──────── Dataset extract ────────

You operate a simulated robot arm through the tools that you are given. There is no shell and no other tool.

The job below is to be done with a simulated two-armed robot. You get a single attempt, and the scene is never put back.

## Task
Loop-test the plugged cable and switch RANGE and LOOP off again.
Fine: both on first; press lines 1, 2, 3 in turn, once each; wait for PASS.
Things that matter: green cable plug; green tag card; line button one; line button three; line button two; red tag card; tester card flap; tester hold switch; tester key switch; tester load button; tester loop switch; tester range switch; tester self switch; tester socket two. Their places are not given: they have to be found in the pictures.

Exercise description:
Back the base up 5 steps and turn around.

────────

Exercise description:
Pull every line containing "cable" from the material above.

Answer to the task:
Loop-test the plugged cable and switch RANGE and LOOP off again.
Things that matter: green cable plug; green tag card; line button one; line button three; line button two; red tag card; tester card flap; tester hold switch; tester key switch; tester load button; tester loop switch; tester range switch; tester self switch; tester socket two. Their places are not given: they have to be found in the pictures.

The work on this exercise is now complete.